First, a quick Hebrew lesson: in Hebrew, there is no such thing as the “future” tense. There are only two tenses in the language. To put it in simple terms: there is the past tense, and then there is everything else (which may include past events). So a verb can either be in the past tense (the “perfect” tense) or it can be in the past/present/future tense (what is called the “imperfect” tense).
Thus, when one encounters this latter tense, he or she has to consider the context to determine whether it should be interpreted as a past, present, or future verb. And, quite often, an interpreter’s presuppositions influence whether he or she translates an imperfect as a past, present, or future tense.
In Isaiah 55:7, the verb for “mercy” (racham) is an imperfect verb – thus forcing us to determine whether mercy in this instance is a past, present, or future reality. (Racham is also in the piel form, which signifies intensity: God has/is/will have an intense mercy). Similarly, although it may not come through in English, the word for “abundantly” (rabah) is actually a verb and it, too, is in the imperfect tense.
This second imperfect verb relates directly to the last verb in the verse – “pardon” (salach). This verb doesn’t have a “tense” however. It is what is known as an “infinitive construct.” In English, we translate infinitives as “to pardon” or “pardoning.” To some extent, the verb before an infinite determines the timing and tense of the infinitive. Thus, our construct, to put it in literal terms, would be something like “He has/is/will greatly to pardon/pardoning.” (What complicates it even more is that the verb for rabah is a hiphil, which typically has a causative sense – thus, “he has/is/will cause to be greatly pardoned.”)
What this adds up to is that it must be determined whether God’s mercy and pardon is a past, present, or future concept. And in order to figure that out, we need to consider the immediate and larger context.
What I find significant, which I had never noticed before, is what God says in vv. 10-11. He says that just as “the rain comes down” and waters the earth, making “it bring forth and bud . . . so shall My word be that goes forth from My mouth; it shall not return to me void, but it shall accomplish what I please, and it shall prosper in the thing for which I sent it.”
God is here signifying the power and reality of His creative Word. He speaks for the purpose of creating. What He declares becomes so. His Word is not a response to reality; it creates reality – it is the cause of reality, not its effect. This point must not be missed. (It has parallels in what Paul declares in Romans 4:17 that “God, who gives life to the dead and calls those things which do not exist as though they did.”)
Previously in Isaiah, God declared through the prophet that “I have redeemed you” (43:1). The verb is in the perfect/past tense. Then again, in 44:22, He announced that “I have blotted out like a thick cloud, your transgressions, and like a cloud, your sins.

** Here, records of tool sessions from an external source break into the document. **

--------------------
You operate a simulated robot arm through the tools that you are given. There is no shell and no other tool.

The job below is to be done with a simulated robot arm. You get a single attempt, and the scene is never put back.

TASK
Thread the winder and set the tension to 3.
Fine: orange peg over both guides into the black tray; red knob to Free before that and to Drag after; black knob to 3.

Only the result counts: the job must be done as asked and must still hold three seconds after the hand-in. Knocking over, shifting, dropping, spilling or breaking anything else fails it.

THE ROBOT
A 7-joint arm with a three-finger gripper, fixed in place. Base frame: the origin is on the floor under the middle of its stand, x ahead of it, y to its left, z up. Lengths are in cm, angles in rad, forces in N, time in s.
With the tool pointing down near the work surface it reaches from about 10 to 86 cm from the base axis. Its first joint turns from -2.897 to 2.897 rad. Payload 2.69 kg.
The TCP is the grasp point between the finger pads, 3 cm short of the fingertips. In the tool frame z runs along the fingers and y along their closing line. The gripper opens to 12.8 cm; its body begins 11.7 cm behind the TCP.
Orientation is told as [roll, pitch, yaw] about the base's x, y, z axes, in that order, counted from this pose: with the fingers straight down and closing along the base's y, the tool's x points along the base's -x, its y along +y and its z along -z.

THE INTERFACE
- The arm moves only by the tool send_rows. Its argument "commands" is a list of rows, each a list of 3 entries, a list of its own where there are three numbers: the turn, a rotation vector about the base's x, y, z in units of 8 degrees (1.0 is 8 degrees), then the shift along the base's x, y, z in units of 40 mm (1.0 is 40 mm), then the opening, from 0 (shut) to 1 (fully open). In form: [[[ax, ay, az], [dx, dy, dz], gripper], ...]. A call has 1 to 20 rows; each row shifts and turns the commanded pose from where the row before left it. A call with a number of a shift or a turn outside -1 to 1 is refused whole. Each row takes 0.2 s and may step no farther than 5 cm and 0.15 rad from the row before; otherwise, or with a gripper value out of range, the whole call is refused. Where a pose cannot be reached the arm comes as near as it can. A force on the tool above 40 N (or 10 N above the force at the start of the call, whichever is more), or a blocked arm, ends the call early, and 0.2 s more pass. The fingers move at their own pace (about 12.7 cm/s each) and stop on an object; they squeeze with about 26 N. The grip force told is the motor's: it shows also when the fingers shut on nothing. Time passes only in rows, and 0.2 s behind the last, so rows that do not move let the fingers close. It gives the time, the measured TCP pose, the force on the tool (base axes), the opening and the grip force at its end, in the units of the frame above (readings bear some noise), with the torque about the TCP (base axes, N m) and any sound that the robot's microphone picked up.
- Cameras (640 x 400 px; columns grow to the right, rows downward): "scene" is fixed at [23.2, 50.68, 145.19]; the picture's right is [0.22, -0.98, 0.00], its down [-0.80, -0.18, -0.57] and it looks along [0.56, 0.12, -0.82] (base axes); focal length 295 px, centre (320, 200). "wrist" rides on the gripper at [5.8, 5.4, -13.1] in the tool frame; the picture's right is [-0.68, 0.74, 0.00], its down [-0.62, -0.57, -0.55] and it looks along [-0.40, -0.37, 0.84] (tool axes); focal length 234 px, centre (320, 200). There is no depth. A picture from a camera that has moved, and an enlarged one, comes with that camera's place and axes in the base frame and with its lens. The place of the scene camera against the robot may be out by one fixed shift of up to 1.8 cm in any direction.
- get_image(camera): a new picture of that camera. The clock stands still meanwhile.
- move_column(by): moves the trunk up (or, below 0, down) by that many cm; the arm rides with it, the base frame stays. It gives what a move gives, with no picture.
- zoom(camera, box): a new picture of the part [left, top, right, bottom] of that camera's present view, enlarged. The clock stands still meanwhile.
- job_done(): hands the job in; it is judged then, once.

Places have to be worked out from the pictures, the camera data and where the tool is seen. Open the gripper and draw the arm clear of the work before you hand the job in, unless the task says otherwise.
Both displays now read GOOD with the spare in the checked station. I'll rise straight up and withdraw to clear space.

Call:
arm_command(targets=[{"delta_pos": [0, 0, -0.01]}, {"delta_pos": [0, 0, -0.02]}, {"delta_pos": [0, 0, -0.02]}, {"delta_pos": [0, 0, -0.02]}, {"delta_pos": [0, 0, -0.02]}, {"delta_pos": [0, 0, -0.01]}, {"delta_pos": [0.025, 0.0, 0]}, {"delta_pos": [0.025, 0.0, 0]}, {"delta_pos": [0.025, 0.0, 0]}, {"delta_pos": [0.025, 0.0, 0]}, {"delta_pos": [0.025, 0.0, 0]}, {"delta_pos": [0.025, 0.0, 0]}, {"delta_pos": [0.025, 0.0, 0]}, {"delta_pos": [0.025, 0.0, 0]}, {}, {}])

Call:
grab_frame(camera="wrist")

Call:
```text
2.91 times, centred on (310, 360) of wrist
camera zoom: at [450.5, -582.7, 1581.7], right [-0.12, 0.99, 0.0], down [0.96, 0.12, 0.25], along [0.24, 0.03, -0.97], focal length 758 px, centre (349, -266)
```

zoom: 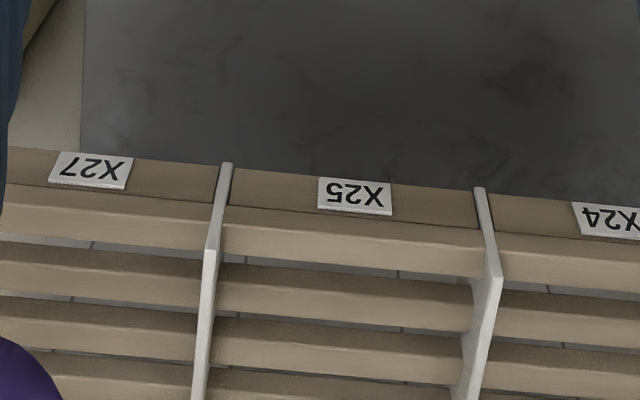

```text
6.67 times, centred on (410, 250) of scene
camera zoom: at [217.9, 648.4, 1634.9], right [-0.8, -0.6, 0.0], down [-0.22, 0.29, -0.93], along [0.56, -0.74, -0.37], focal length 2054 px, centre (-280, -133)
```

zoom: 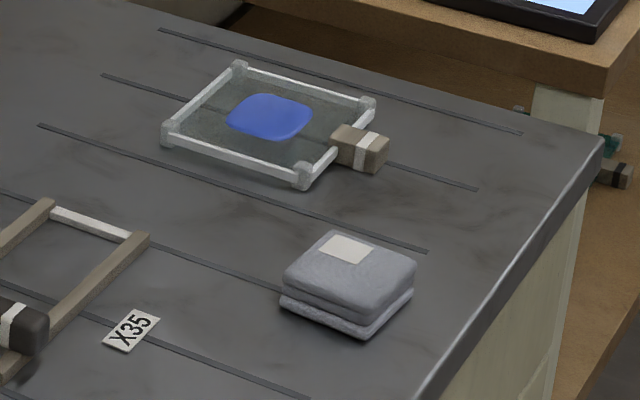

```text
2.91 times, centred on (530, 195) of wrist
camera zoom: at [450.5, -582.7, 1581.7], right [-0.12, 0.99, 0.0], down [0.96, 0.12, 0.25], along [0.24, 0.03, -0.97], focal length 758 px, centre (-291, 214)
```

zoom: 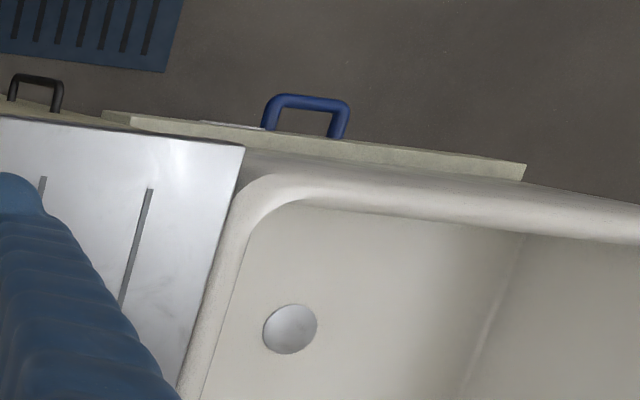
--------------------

Return to Me, for I have redeemed you.” Again, the “blotting” and “redeeming” are both perfect/past tense verbs – with the “returning” (the same word, shuv, that is invited upon the reader in 55:7) subsequent to – and a result of – the blotting and redeeming.
Then, of course, the denouement of Isaiah’s gospel comes just two chapters before our present passage, in chapter 53, which details the dramatic experience of the “Suffering Servant.” There, this servant has “borne our griefs” and “carried our sorrows.” Both are perfect/past tense verbs, with the verb for “borne” (nasa’) frequently the Hebrew word of choice signifying the act of forgiveness.
In v. 11, Isaiah declares that the Suffering Servant would “justify many.” The word for “justify” is in the imperfect, just as the word for “bear” in the next clause is in the imperfect. However, this word for “bear” (sabal) has already been used earlier in the chapter (v. 4) in the perfect/past tense. The bearing is already an accomplished reality; should the “justification” of the “many” also be considered so?
What all this adds up to is that Isaiah 55:7 describes the reality of an accomplished pardon for the purpose of producing in the life of the “wicked” and “unrighteous” man a forsaking of his ways and a returning to the Lord. God declares pardon (His “word” that “goes forth from” His “mouth”), which will “accomplish” what He pleases – the experience of pardon and repentance in the life of His people.
At the same time, there is probably a rightful ambiguity, to some extent. Pardon and forgiveness are a process – something that has happened in the past, is presently happening, and will happen in the future. For this reason, the JPS (Jewish Publication Society) translation of this passage brings out the nuance, translating it as a timeless “He freely forgives” (all other major translations render it is a future possibility: “He will abundantly pardon,” which doesn’t bring out the grammatical ambiguity).